AI is transitioning away from traditional, corporate centralised frameworks and towards more scalable, equitable decentralised infrastructure. On-chain, Web 3 AI is outperforming the open-source Web 2.0 approach to AI and demonstrating more efficient resource utilisation and more performant model hosting and training.
Io.net and FLock’s partnership demonstrates the transformative potential of a decentralised AI stack to redirect governance and value accrual away from the minority of private corporations and into the hands of the public.
Together, the two Web 3.0 AI leaders form a complementary duo: FLock provides the collaborative model training and fine-tuning platform, while io.net provides decentralised compute, enabling the public to access these models.
The Need For Decentralised AI
Centralisation hinders AI innovation, presenting limited computing power and high costs that create significant barriers to public participation.
Controversies in the AI industry, including Gemini AI’s data bias scandal and the proliferation of deepfakes demonstrate a lack of incentives for contributors and a system that shuts out transparent, public guidance in favour of private interests.
The AI industry has seen continued favouring of corporate interests, from OpenAI’s abandonment of transparency pledges to Getty Images’ lawsuit against Stability AI. These examples of corporate biases severely affect model access, transparency, and performance, illustrating the impact of misaligned values between technology developers and users.
Open source Web 2.0 AI also faces challenges with monetisation. Research projects are often abandoned prior to publication due to a lack of capital or incentive to productise models.
On-chain AI Stack
By decentralising the AI stack and hosting models on independently operated nodes, the industry can remove centralised interests and incentivise the community of developers in a transparent way.
With community governance and contribution, an on-chain AI stack can produce a plethora of useful models created by, and for, communities. Users can earn rewards for contributing data, models, or compute.
In a decentralised stack, AI models are trained across a community-owned and -operated network.
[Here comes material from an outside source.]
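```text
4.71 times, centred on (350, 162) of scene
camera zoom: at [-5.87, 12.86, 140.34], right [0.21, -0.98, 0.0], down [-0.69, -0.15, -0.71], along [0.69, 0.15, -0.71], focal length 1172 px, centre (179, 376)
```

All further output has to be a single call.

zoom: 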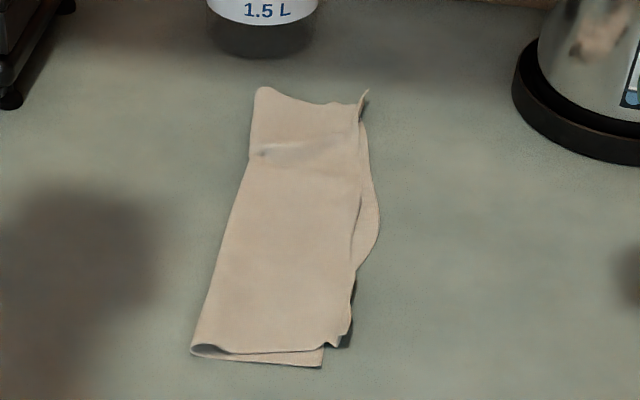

Federated learning powers the platform, where models learn from decentralised data sources without moving the data itself. This allows for collaboration without the problem of centralised data collection and potential misuse.
Building on Web 2.0’s open source approach, models are free to use, and the addition of Web 3.0 crypto economic incentives drives momentum in open source, composable development.
Decentralised hosting leverages idle computing power to make compute more accessible. The price of renting an A100 for a month can go up to $3,500, whereas io.net offers compute at 90% lower cost than traditional cloud providers.
The main benefit of decentralised hosting is the far greater access to computing power at a fraction of the price of comparable centralised services.
The io.net and FLock.io partnership
FLock.io and io.net joined forces to combine the benefits of decentralised training and hosting. In this partnership, models trained on FLock.io are provided as a service on io.net.
Key advantages are streamlined model creation, accelerated scalability, and lower usage costs, while providing a system that is composable and traceable via on-chain inference.
Access to compute can be considered as our generation’s ‘digital oil’. io.net is monetising distributed hosting and solving the problem of shortages and high costs by building an ecosystem fueled by a currency of compute. Io.net is on a mission to build the world’’s largest AI compute DePIN (decentralised physical infrastructure network).
What’s next? FLock training and validation clients will run on io.net’s compute. FLock plans to deploy additional LLMs to io.net for inference. For example, several gaming, AI companions and Web 3.0 agents have used FLock for fine-tuning, and can be added to io.net’s decentralised AI compute network.